Через несколько дней пришло известие о прибытии Тихомирова, которого следовало вывести из-под конвоя (под конвоем - это в той самой брезентовой палатке, которую поставили для харьковских красавиц, стражи там никакой не было, но считалось, что они не имеют права свободного хождения по лагерю). В качестве делопроизводителя из-под конвоя должен был вывести я. Помня характеристику Шпаковского, я не торопился и пришел к палатке только к вечеру. Там меня встретил высокий худой, с военной выправкой человек, с почти седой головой и усами.

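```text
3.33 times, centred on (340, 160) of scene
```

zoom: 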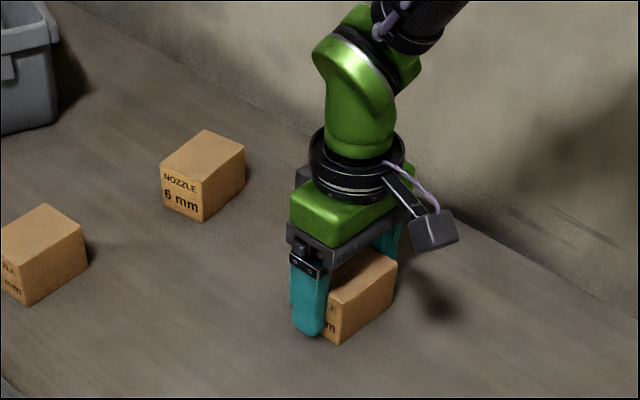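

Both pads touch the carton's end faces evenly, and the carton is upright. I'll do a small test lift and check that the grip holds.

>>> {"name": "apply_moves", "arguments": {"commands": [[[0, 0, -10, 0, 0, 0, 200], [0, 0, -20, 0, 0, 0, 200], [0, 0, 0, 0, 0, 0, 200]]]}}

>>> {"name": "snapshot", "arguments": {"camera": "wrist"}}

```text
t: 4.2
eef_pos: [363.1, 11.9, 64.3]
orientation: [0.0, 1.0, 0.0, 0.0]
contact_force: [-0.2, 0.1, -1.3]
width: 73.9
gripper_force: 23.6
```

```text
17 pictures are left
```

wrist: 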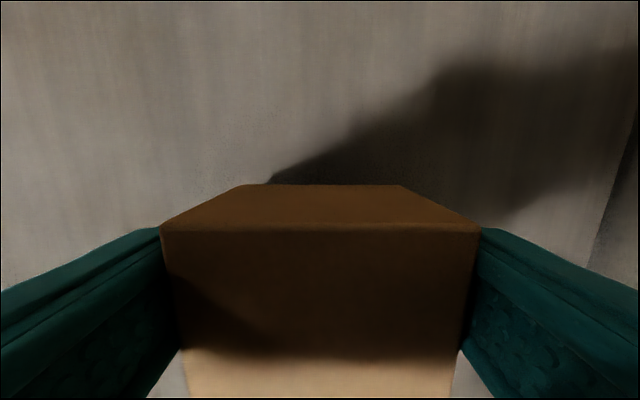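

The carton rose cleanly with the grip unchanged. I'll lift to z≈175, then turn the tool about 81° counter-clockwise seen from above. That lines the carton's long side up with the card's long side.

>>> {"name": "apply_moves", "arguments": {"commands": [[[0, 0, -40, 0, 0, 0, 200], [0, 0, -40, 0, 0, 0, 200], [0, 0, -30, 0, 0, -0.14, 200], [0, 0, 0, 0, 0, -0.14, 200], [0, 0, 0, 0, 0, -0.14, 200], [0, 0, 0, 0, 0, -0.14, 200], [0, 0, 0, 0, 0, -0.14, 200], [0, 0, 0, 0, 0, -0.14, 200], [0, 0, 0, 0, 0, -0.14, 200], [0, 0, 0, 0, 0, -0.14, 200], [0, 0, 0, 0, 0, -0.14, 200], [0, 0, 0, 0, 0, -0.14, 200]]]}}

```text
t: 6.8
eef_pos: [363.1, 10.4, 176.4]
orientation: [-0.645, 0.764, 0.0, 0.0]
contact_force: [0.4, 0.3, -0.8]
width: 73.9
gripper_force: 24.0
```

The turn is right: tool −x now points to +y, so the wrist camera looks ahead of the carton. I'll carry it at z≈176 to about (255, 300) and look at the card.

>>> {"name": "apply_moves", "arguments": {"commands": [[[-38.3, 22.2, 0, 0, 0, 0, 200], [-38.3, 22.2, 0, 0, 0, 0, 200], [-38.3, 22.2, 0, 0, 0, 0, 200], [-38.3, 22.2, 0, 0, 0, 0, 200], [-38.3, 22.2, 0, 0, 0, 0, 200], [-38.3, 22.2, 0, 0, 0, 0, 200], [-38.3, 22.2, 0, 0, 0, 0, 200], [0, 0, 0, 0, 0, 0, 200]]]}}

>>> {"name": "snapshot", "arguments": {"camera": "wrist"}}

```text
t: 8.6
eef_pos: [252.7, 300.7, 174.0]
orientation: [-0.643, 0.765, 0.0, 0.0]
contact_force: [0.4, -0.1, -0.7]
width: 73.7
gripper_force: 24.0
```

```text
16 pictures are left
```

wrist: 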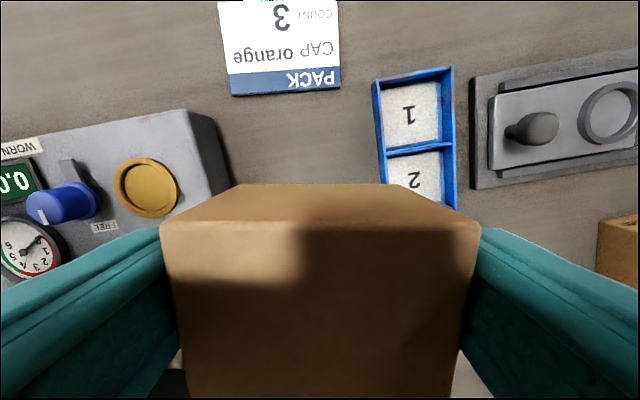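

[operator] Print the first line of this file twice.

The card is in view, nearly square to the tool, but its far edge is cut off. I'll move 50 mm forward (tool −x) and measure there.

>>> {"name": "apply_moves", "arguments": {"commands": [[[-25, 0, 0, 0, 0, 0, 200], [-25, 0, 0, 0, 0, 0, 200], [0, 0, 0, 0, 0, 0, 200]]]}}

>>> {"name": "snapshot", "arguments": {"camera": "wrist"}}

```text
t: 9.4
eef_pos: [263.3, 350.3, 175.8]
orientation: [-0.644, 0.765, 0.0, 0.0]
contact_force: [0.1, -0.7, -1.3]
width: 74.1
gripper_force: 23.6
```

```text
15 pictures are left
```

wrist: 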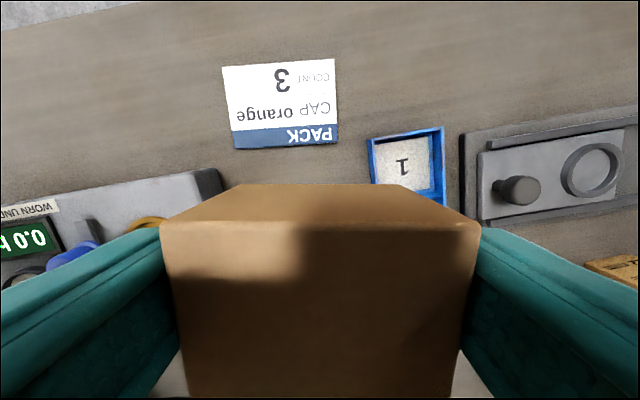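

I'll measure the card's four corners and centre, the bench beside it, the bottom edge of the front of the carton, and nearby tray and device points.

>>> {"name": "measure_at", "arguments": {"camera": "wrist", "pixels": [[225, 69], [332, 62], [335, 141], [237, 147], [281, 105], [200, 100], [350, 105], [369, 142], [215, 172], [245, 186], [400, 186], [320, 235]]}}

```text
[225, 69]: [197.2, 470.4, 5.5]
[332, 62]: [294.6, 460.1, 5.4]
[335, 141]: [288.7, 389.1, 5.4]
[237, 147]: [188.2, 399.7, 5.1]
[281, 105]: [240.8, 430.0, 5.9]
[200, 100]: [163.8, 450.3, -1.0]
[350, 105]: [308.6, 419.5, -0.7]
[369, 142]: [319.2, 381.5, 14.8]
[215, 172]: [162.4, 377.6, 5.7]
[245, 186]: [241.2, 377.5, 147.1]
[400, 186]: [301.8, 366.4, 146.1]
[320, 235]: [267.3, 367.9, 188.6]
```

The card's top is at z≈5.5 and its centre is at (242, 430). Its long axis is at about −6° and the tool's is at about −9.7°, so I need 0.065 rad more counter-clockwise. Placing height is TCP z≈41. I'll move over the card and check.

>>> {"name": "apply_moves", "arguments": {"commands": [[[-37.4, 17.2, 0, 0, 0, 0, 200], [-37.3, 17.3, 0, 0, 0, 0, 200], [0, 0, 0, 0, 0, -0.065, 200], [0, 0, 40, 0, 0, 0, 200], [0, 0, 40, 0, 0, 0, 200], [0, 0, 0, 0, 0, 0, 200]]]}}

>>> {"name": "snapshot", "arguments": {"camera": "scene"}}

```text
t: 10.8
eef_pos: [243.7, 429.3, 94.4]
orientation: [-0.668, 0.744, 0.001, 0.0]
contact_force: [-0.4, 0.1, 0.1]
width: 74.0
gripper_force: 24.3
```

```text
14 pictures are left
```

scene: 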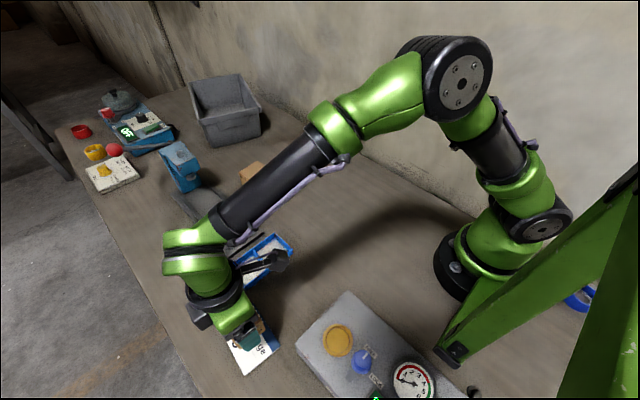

Голубые глеза его смеялись, во всем чувствовался человек какой-то особой (теперь оказал бы высокой) культуры. Он стал работать в Стройчасти, но так как там и без него было немало работников, то его деятельность ограничивалась, пожалуй, походами на строящиеся объекты, где он любил разговаривать с рабочими, а так как у него в запасе имелись едва ли не сотни старых армейских анекдотов, то принимали его везде с радостью. В дальнейшем выяснилось, что это был начальник артиллерии Северо-западного фронта в 1917 г., что в Красной Армии он был с 1918 г., что работал с весьма высокими персонами и едва ли не десять лет уже находится в лагерях, правда, с перерывами. Срок его оканчивался в 1935 г., но где-то в самом конце. Он окончил сперва физ.-мат. факультет Московского университета, Михайловское артиллерийское училище, живописи учился в Строгановском училище, бывал и на востоке (Русско-японская война) и в Западной Европе, знал о всех постановках московских театров, знал, что находилось в Эрмитаже и Третьякове и т.д. В разговорах с ним я часто попадал в неловкое положение.
* * *
В 20-е годы по стране носились жуткие слухи о Соловках, где заключенные были лишены всех человеческих прав. Однако число побывавших там было невелико, и вообще в то время репрессированные встречались редко. Слово "арыштант" сохраняло свое давнее значение - это значит отпетый человек, с которым неудобно иметь дело. В праздники все еще продолжали распевать песню, в которой говорилось «церкви и тюрьмы сравняем с землей». Число мест заключения если и превышало дореволюционное, то немного.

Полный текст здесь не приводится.